A person reaches down to take off a high-heeled shoe.

Random Things That Help During A Flare-Up

After dealing with IBS for a while, you probably figured out some ways to ease a flare-up. Heat, medication and rest can all make you feel a little bit better.

However, I’ve found a couple of random things over the years that somehow help me during an IBS flare-up. They might sound strange, but maybe they will help you, too?

Conscious breathing

Whenever I start getting a flare-up, or even just a weird feeling in my stomach, my anxiety level rises. What if I get really bad symptoms? What if my IBS ends up ruining the rest of the day?

One might think that after years of practice, I’d stop panicking every time I feel a flare coming up. But it never gets better. And this stress and fear trigger my IBS even more!

In order to calm my nerves and eliminate the anxiety trigger, conscious breathing works really well. The key is to focus on breathing out for as long as you can and then taking a deep breath into your belly. If you’re able to, try counting to ten for each breath you take.

I don’t know how, but conscious, deep breaths almost instantly calm my nerves. And sometimes, that is enough to prevent a terrible flare.

Taking off your shoes

I could not explain why, but taking off my shoes really helps me keep panic at bay. Maybe it’s because of the grounding I feel when my feet touch the floor. Maybe it’s because my body does not like to be constricted when it’s experiencing IBS symptoms. I honestly don’t know.

For some reason, taking off my shoes does reduce a little of the uneasiness I feel during IBS flares. And if it helps, I’ll take it – even if I don’t understand the reason.

Unbuttoning your jeans

Every time my IBS starts acting up, my stomach gets extremely sensitive. And bloated. I stopped wearing constricting clothing a long time ago for this exact reason!

However, even your favorite jeans can start to become uncomfortable when you get a stomach ache.

If you’re at home, it’s easy to change into something less constricting, but that doesn’t work when you’re out and about. In that case, unbuttoning your pants can really do wonders! Especially when you’re sitting. Just put your sweater or top over the button area so no one can see.

Lying on your stomach

When I was little and complaining about a stomach ache, my mum always told me to lie on my belly. And this really works!

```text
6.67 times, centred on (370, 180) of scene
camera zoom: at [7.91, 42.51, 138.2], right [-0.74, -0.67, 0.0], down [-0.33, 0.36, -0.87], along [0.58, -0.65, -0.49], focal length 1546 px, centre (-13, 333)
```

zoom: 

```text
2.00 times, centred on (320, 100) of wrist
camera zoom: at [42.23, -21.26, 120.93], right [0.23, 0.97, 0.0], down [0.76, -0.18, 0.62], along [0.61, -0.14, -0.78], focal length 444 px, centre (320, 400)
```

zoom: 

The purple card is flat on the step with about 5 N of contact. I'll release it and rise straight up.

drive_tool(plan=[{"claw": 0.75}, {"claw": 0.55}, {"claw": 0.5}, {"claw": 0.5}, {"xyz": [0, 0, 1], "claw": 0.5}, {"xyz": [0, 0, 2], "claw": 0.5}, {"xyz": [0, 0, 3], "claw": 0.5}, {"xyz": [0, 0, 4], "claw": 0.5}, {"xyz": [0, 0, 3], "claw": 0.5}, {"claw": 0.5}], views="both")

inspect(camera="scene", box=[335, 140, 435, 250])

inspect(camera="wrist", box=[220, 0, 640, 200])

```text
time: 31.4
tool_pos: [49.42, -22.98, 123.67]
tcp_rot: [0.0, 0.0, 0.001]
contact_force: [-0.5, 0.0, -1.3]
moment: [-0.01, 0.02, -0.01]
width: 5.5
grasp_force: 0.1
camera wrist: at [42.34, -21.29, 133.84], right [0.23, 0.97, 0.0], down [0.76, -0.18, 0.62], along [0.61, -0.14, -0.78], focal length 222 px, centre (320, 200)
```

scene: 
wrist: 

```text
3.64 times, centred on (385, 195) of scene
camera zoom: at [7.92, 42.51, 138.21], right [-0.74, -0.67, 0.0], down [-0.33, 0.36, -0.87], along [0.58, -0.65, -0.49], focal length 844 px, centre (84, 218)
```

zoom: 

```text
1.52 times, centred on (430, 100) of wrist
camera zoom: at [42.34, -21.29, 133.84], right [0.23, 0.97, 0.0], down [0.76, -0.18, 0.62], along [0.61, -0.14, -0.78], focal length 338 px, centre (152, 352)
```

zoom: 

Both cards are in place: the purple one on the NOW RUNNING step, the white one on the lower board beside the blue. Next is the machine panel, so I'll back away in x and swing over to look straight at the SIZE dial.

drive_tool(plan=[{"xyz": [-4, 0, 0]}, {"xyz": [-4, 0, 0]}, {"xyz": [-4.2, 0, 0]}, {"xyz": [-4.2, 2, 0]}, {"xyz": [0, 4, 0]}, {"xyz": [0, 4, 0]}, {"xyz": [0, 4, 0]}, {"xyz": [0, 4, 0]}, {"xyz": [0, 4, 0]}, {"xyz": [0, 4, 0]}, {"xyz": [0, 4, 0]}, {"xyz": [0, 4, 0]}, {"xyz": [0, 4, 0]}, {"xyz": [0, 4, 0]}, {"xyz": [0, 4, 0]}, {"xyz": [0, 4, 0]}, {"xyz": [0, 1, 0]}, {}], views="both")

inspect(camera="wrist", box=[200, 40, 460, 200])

I guess that it’s just a way of putting warmth on your stomach, but there’s also something very comforting about lying on your belly when you’re feeling sick. It works even better when you use a heating pad at the same time. You can either lay on that or put it on your back (is it just me, or does your stomach pain always radiate into your back as well?).

Calming music

Listening to calming music is another great way to keep anxiety at bay. It gives you something to concentrate on and helps take your mind off your (upcoming) IBS flare.

For me, calming music also makes me feel like I’m in my own little bubble where I can work on feeling better.

Not talking

Speaking of being in a bubble: does anyone else have a hard time talking whenever IBS is acting up? For me, this happens all the time, but it’s even worse when my IBS is triggered by anxiety.

Whether it’s on the way to an airport, an appointment or else: I can’t count how many times I asked people not to talk to me in the car. I just need to be by myself and concentrate on breathing to keep myself from panicking.

Your favorite show or movie

If I’m at home and having a flare-up that is not triggered by anxiety, watching my favorite shows and movies can really help. However, they have to be shows I’ve seen a million times before since I’m going to miss so much due to all the trips to the bathroom!

Watching something you know very well is about as comforting as listening to calming music, but it does an even better job at keeping your mind off your flare-up.

For me, doing this limits my frustration about not being able to do anything. Instead of worrying about my work deadlines or fun activities I’m missing, I just stare at the screen and wait for things to get better. And it does really work.

Now, most of these things help with anxiety and your mindset, not the actual IBS symptoms. But for me, that’s a big help already. Anxiety is one of my worst IBS triggers, so eliminating it makes me feel so much better!

Do any of these work for you as well?